The most common food allergies are:
● Tree nuts, like pecans or walnuts
● Fish without shells
Some of those may seem similar, such as peanuts and tree nuts, or fish and shellfish. However, you can be allergic to peanuts and not pecans because the allergy-causing protein is different in each. Even so, people with one food allergy are more likely to develop a new one than those with no food allergies.
Preventing food allergies
Although many women restrict their diets during pregnancy and breastfeeding in hopes of preventing allergies in their children, there’s a good chance that doesn’t work. According to the American Academy of Allergy Asthma & Immunology (AAAAI), “Most recent information indicates there is no significant allergy prevention benefit to your baby if you avoid highly allergenic foods during this time.”
Also, according to the academy, breast milk strengthens an infant’s immune system and breastfeeding for the first six months of life may reduce the risk for developing allergies later. If you don’t breastfeed your children, the group recommends using hypoallergenic hydrolyzed infant formula rather than soy or cow’s milk formulas to avoid allergies.
It is important to consult a pediatrician before you first feed your child solid foods if you, the baby’s other parent or an older sibling has a food allergy. Still, any child can develop food allergies. When introducing your baby to foods, give him or her single-ingredient foods one at a time, with a new one every three to five days, starting around 6 months of age, the AAAAI recommends.
But don’t ban your kids from potential allergens altogether, says Lori Zanini, a registered dietitian in Los Angeles. “Delaying exposure to egg, dairy, peanut, tree nuts, fish and shellfish could potentially increase your infant's risk of developing a food allergy,” she explains.

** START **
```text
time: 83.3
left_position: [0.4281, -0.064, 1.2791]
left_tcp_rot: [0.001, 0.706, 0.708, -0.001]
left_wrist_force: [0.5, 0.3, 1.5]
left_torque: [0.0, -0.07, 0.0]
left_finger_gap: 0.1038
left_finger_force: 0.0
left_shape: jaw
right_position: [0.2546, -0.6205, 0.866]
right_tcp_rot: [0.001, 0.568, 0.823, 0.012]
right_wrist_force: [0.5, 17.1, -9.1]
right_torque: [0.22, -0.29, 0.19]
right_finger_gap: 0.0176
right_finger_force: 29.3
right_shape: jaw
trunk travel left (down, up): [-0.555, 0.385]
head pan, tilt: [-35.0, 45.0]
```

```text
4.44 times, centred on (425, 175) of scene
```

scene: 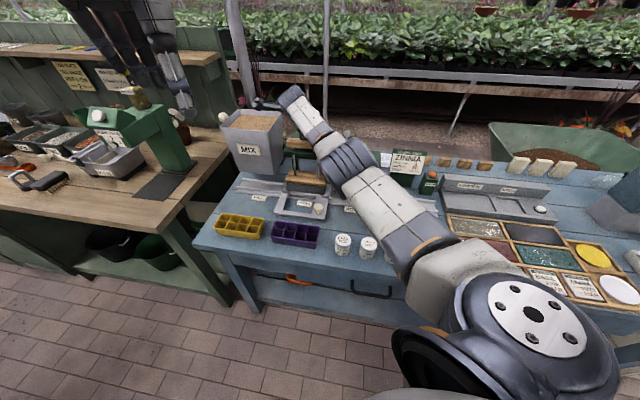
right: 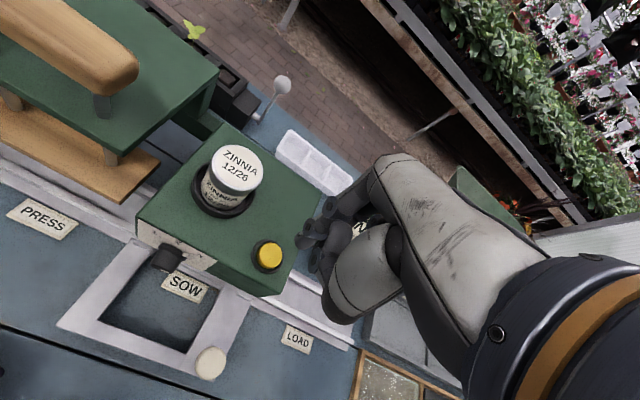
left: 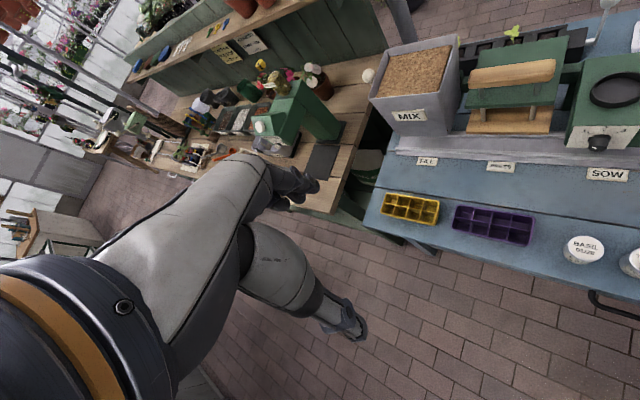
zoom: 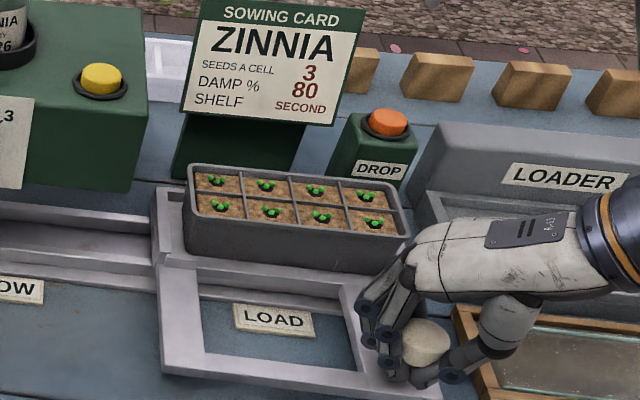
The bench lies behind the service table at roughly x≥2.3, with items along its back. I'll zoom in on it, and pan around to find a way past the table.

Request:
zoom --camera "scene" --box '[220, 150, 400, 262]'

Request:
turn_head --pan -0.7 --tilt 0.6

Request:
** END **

Keeping kids with allergies safe
Symptoms of food allergies can vary but commonly include wheezing, swelling of the throat and face, itching, and abdominal symptoms such as vomiting or diarrhea. If you or your child develops sudden symptoms after eating any food, it’s important to see a doctor right away — your best bet is an urgent care facility or emergency room.
If you or your child does have a new food allergy, the doctor should help you understand how to avoid the food causing it, as common food allergens are frequently found in many dishes. Doctors often refer their patients with allergies to a registered dietitian, like Zanini, who can help them develop a safe new diet.
“Currently there is no cure for allergies or medications to prevent reactions,” Zanini says. She works with clients to help them develop family meal plans, ask the right questions at restaurants, and learn how to properly read food labels.
But it’s not always a lifelong commitment. Food allergies can begin at any age, but young children are more likely to outgrow allergies to eggs, milk and soy than peanuts, tree nuts and seafood, Zanini says. “Most young children outgrow food allergies within three to five years, and older children and adults commonly lose their allergies over time,” she adds.
If you or your child has a food allergy that hasn’t been evaluated in a while, you can be easily tested by an allergist to see if you still need to be avoiding that food.